▸ Task goal: The exercise asks you to copy every line below in which "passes" appears.

[begin Dataset section]

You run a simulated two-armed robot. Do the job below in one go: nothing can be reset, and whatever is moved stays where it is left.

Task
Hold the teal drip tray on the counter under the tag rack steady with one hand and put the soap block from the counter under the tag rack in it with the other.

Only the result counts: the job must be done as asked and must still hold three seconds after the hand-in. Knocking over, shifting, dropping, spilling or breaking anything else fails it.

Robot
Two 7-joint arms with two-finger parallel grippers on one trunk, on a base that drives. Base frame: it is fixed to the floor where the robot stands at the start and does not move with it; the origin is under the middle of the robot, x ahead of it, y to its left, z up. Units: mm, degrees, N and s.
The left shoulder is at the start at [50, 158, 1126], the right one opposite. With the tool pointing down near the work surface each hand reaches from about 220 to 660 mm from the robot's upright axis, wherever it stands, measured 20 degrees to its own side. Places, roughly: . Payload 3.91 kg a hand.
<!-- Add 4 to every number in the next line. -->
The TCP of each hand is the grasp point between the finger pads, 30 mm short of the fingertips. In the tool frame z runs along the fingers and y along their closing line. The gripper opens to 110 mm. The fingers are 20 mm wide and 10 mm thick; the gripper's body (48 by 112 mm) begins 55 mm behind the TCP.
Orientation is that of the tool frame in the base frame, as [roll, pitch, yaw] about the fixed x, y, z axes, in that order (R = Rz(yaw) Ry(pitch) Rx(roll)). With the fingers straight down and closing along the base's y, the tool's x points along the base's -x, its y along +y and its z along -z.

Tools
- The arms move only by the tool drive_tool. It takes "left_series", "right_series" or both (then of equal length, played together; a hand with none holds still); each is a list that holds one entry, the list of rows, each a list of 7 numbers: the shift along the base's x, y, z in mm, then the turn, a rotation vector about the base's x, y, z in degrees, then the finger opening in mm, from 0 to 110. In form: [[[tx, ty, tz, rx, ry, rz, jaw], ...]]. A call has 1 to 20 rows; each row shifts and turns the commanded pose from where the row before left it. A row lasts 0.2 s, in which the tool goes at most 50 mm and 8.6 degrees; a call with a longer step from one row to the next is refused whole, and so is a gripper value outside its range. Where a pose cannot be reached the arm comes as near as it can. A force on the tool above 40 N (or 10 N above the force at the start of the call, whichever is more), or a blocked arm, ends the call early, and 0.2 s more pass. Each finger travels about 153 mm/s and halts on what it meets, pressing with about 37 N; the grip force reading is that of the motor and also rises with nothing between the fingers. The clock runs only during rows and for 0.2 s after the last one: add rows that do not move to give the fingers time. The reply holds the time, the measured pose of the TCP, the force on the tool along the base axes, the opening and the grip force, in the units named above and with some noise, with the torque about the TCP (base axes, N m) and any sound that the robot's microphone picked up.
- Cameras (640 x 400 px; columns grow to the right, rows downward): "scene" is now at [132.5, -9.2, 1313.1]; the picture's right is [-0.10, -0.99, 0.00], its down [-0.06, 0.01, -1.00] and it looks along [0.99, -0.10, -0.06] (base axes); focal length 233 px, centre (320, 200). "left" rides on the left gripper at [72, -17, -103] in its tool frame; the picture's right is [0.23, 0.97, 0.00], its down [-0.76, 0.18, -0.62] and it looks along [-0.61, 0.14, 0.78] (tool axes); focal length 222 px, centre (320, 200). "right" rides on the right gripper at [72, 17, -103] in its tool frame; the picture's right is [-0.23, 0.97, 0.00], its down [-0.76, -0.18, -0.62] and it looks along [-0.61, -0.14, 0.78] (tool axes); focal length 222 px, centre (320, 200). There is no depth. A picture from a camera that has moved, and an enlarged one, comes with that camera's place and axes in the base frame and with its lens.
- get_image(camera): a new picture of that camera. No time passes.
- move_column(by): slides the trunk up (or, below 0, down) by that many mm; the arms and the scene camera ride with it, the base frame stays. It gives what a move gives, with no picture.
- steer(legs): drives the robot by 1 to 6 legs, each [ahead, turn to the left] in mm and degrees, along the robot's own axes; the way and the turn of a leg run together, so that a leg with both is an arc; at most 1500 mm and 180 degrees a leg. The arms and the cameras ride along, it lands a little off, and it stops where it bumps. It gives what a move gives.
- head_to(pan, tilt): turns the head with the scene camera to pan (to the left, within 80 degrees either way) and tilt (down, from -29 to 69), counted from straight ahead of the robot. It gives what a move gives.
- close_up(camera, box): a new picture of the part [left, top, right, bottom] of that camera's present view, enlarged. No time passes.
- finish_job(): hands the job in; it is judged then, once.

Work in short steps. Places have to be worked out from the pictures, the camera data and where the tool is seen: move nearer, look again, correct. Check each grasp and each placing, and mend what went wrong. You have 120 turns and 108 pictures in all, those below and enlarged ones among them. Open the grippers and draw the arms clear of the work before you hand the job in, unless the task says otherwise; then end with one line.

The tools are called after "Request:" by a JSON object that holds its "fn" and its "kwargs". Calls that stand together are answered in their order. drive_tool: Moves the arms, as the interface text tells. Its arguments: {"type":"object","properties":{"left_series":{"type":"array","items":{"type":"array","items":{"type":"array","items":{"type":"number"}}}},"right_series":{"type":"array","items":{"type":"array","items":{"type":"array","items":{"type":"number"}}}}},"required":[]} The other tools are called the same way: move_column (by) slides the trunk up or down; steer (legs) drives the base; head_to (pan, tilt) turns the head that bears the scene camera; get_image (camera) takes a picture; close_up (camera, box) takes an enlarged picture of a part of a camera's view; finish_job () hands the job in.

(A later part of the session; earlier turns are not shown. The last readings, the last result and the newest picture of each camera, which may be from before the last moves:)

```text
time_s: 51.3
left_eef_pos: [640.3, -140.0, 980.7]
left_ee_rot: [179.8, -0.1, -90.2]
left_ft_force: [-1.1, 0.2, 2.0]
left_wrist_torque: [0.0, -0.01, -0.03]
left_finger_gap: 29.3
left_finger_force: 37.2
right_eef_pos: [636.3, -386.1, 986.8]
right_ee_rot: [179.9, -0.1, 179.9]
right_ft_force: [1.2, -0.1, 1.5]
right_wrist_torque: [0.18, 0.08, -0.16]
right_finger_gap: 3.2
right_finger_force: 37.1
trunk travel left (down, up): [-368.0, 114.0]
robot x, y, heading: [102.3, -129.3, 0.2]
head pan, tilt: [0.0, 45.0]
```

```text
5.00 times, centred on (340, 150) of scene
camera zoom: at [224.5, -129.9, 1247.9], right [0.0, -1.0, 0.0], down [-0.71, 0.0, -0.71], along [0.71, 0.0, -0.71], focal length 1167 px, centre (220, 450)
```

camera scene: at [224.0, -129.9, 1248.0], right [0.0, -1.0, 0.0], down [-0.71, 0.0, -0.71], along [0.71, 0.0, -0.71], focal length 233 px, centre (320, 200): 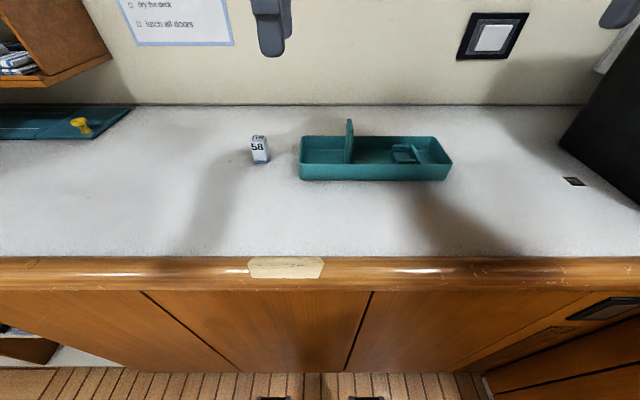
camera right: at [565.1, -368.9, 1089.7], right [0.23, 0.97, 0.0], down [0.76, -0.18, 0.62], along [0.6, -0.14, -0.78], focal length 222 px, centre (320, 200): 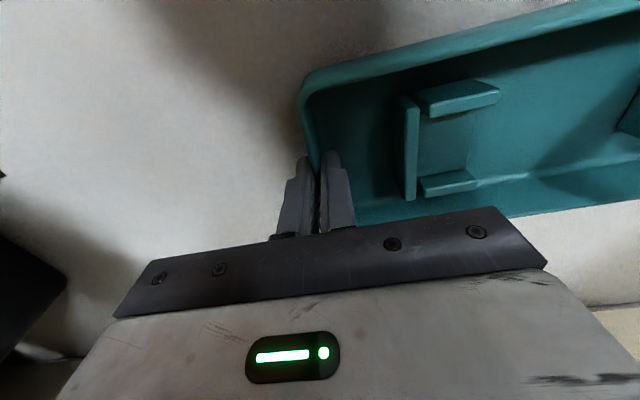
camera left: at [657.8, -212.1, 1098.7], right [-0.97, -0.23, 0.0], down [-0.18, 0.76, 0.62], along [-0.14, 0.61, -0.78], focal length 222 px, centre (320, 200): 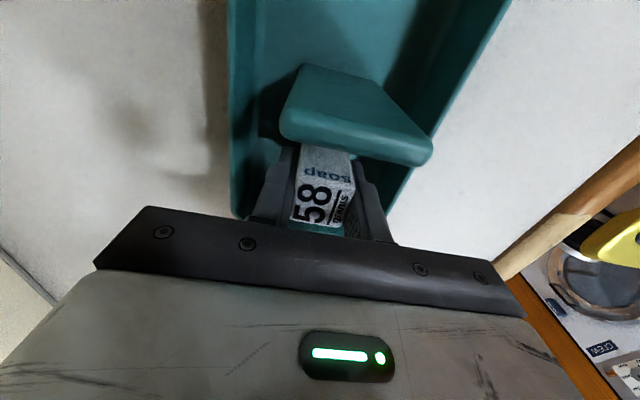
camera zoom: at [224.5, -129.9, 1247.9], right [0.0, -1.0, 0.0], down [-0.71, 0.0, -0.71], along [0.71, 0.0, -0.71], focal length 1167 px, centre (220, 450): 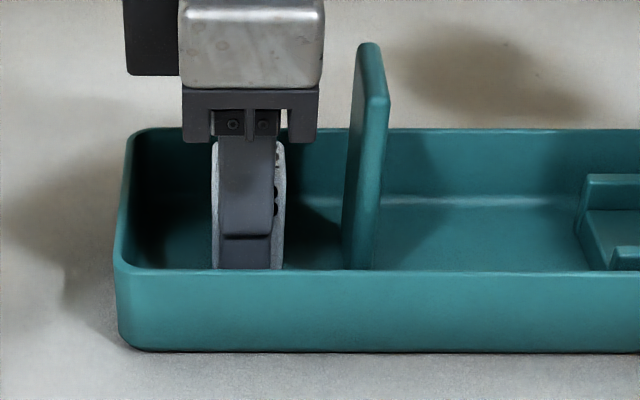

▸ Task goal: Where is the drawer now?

[end Dataset section]

▸ Exercise response:
- get_image(camera): a new picture of that camera. No time passes.
- close_up(camera, box): a new picture of the part [left, top, right, bottom] of that camera's present view, enlarged. No time passes.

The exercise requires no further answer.